### Given task 1
Cite the supplied text exactly. Begin with "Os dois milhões" and finish with "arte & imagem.".
### Given task 2
Write the next part of the supplied text, the one that starts with "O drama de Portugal".
Begin Supplied text
O drama de Portugal é ter tantos patrões e tão poucos empresários.

Que ninguém me volte a dizer que gostaria de ler mas não pode porque os livros estão muito caros. Costumo responder com o endereço e o horário da biblioteca mais próxima - este país que gostamos de maldizer tem uma excelente rede de bibliotecas e de bibliotecários, que fazem milagres na promoção da leitura com meios muito diminutos. Mas a partir de agora a resposta é: deixem-se de desculpas, e comprem livros. Um livro custa, em média, 15 euros. Há belos clássicos a menos de 5 euros, em colecções de bolso. É caro? Não: os bilhetes mais baratinhos para o concerto dos U2, a 2 de Outubro de 2010, custavam 32 euros. Os mais caros, 260 euros - e havia 400 bilhetes a este preço. Venderam-se todos, 42 mil bilhetes, num só dia. A empresa promotora já conseguiu um espectáculo extra. Isto significa que a crise, afinal, não é assim tão fatal: ninguém passaria um mês sem comer para comprar um bilhete para um espectáculo, a um ano de distância. Comprar um bilhete para daqui a um ano é, ainda por cima, um acto de optimismo. O país aguenta-se.

Os dois milhões de portugueses que vivem na pobreza agradeceriam que os bilhetes fossem ainda mais caros, e que o lucro suplementar fosse distribuído pelos que nada têm. Os U2, que tanto gostam de amar o mundo, de lutar pela paz e não sei quê, apreciariam certamente a ideia. Está muito na moda, aliás, organizarem-se banquetes para ricos nos quais um ou dois euros por bico vão para os pobrezinhos. E fazer livros em que os autores oferecem os seus direitos aos necessitados, ajudando assim, também, os editores, que vendem o triplo, e não prescindem de lucro nenhum. Os autores aceitam por uma questão de 'imagem': como se sabe, ao contrário dos editores, que vivem no mundo terreno dos bens materiais, os autores, habitando o Olimpo da criação, alimentam-se exclusivamente de arte & imagem.
End Supplied text
Begin Information supplied
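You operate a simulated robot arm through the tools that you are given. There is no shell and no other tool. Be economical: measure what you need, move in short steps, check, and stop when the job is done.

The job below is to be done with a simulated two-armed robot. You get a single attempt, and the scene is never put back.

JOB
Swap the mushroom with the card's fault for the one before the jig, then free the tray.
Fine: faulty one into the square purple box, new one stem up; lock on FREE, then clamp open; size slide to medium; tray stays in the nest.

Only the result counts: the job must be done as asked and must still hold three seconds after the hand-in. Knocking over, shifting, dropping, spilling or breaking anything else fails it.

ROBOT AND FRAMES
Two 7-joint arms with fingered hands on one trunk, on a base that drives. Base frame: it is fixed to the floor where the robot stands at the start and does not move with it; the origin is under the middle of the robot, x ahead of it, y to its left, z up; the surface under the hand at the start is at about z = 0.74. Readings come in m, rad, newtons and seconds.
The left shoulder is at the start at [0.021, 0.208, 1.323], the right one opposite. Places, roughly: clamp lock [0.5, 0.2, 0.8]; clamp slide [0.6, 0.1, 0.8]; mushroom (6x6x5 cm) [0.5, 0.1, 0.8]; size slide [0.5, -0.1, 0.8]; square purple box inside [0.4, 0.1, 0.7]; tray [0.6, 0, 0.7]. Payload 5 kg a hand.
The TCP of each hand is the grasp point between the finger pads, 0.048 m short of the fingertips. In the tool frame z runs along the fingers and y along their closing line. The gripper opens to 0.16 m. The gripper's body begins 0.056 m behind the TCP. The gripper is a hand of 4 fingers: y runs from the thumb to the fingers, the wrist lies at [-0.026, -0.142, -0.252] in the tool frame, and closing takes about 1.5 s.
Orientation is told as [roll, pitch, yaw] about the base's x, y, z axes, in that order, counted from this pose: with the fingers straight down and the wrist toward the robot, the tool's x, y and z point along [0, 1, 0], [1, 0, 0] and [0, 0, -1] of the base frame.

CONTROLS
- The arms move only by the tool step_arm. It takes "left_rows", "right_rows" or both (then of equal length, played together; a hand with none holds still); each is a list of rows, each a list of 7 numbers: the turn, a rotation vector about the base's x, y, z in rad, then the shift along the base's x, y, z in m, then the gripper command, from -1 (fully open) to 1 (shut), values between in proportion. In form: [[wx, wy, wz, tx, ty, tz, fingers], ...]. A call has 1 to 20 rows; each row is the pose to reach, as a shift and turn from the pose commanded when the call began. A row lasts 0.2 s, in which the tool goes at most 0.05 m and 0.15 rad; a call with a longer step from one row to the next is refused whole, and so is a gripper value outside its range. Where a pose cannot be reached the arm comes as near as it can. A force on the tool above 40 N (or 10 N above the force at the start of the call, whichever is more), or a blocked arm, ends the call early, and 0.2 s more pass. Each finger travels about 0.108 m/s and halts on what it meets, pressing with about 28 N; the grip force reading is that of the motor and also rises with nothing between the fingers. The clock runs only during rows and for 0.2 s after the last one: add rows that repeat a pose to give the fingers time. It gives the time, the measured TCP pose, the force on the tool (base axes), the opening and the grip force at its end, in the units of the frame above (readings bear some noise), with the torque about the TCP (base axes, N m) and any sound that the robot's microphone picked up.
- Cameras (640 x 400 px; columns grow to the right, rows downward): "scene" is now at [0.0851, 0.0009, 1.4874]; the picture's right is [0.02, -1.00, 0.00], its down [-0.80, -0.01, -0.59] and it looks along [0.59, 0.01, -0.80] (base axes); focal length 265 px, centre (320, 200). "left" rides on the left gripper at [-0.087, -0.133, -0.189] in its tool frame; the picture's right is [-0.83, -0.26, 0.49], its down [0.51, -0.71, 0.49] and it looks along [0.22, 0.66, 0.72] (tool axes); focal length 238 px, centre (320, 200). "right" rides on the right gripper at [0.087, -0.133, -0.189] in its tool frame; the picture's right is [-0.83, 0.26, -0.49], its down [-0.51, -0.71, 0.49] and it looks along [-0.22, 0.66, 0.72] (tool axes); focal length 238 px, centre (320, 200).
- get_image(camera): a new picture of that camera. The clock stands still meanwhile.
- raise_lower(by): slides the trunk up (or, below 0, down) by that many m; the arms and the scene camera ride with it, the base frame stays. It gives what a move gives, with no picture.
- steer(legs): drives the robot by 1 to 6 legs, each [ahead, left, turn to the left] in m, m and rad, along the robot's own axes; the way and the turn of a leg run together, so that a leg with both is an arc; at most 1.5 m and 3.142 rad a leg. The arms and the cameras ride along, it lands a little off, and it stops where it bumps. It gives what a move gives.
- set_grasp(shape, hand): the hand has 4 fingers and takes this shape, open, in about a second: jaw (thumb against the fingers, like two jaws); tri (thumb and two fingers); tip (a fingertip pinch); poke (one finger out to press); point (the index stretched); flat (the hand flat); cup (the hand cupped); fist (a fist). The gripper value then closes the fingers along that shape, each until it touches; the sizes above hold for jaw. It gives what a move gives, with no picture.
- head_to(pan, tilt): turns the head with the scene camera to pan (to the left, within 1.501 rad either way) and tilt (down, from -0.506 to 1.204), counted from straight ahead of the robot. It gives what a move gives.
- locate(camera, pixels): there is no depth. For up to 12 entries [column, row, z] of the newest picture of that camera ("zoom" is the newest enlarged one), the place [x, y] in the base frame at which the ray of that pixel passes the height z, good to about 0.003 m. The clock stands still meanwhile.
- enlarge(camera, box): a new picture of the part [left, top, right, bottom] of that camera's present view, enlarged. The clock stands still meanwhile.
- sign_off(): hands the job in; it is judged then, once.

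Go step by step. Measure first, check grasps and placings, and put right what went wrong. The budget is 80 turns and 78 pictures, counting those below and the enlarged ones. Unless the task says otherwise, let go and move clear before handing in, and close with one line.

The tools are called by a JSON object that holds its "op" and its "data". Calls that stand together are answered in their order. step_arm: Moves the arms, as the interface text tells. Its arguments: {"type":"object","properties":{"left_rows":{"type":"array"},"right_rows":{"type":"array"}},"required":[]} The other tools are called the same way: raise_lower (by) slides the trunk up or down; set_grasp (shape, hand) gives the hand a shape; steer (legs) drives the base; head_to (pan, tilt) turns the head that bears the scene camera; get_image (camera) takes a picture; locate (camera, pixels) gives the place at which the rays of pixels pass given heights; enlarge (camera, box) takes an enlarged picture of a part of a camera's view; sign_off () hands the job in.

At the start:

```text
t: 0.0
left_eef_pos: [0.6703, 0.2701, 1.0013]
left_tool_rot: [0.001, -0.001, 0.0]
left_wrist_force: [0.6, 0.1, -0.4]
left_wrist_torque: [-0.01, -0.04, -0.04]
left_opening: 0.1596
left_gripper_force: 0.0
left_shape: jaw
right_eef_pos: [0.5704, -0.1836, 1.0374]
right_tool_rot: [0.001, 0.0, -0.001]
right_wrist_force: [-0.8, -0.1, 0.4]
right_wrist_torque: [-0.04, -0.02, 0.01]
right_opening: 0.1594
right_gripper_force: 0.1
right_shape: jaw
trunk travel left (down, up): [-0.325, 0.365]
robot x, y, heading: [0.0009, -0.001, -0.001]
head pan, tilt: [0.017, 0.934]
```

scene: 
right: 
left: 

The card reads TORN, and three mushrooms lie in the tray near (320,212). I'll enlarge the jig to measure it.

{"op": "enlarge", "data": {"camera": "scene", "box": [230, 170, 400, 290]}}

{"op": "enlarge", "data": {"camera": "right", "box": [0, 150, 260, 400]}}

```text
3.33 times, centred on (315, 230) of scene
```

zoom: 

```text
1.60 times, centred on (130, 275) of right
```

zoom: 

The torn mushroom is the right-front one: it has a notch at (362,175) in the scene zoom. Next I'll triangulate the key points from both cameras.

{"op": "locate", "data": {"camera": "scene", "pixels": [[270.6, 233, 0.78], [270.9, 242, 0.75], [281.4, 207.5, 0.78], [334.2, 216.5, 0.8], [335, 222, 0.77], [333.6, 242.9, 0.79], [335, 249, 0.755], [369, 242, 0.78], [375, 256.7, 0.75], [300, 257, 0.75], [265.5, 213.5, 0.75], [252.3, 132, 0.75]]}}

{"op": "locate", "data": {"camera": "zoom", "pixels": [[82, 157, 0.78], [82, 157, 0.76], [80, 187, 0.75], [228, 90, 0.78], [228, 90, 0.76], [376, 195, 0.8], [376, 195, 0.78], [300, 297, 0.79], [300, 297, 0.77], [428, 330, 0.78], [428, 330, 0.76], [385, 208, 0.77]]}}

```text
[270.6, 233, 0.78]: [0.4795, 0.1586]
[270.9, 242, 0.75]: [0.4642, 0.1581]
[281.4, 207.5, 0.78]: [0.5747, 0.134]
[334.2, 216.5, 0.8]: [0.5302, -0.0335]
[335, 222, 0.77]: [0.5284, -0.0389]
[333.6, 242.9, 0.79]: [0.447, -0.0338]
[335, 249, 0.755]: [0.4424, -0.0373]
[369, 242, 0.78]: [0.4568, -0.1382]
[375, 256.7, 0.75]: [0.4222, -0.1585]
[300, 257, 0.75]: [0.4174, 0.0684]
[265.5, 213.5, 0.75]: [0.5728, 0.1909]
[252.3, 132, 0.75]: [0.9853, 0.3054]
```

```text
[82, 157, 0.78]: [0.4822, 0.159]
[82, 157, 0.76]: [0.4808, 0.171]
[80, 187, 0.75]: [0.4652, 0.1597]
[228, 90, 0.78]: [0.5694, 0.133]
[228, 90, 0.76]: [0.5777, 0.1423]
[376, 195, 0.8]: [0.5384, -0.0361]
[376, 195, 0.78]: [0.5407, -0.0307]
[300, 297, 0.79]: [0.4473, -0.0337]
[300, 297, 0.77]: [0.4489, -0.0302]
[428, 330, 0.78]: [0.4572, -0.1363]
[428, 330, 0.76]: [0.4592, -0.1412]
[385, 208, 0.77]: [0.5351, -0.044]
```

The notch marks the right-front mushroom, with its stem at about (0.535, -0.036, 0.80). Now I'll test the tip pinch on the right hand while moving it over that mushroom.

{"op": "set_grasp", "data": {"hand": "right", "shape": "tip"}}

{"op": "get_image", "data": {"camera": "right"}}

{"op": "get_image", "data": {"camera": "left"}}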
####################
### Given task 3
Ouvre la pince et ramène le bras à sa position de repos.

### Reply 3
End Information supplied
### Reply 1
Os dois milhões de portugueses que vivem na pobreza agradeceriam que os bilhetes fossem ainda mais caros, e que o lucro suplementar fosse distribuído pelos que nada têm. Os U2, que tanto gostam de amar o mundo, de lutar pela paz e não sei quê, apreciariam certamente a ideia. Está muito na moda, aliás, organizarem-se banquetes para ricos nos quais um ou dois euros por bico vão para os pobrezinhos. E fazer livros em que os autores oferecem os seus direitos aos necessitados, ajudando assim, também, os editores, que vendem o triplo, e não prescindem de lucro nenhum. Os autores aceitam por uma questão de 'imagem': como se sabe, ao contrário dos editores, que vivem no mundo terreno dos bens materiais, os autores, habitando o Olimpo da criação, alimentam-se exclusivamente de arte & imagem.

### Reply 2
Entretanto, Francisco Van Zeller, presidente da Confederação da Indústria Portuguesa (CIP), declarou luta ao segundo aumento progressivo do salário mínimo previsto no Acordo de Concertação Social, negociado com o Governo, que prevê que se atinjam os 500 euros em 2011. Em entrevista à Rádio Renascença, ao "Público" e à RTP, Van Zeller explicou que "os salários baixos são necessários para 25 por cento das nossas exportações". Sucede que o salário mínimo português já é um dos mais baixos da União Europeia, ao contrário dos preços - semelhantes aos dos países mais ricos - e dos salários mais altos, que chegam a ultrapassar os dos países nórdicos. Um dos sinais mais fortes de subdesenvolvimento de um país é o abismo entre os salários baixos e os salários de topo.

Salvar a nação agrilhoando à pobreza os já desfavorecidos, representa um escândalo social e é prova de boçal incompetência económica. O drama de Portugal é ter tantos patrões e tão poucos empresários. Diz Francisco Van Zeller: "Há muitas empresas que exportam e que dependem dos salários baixos". São igualmente baixos os salários dos administradores dessas empresas? Os lucros das exportações são reinvestidos nas empresas ou gastam-se em bólides topo de gama e luxos para os patrões? O presidente da CIP invoca os exemplos de Marrocos, da Turquia e da China, que "fazem os mesmos produtos e com mão-de-obra mais barata".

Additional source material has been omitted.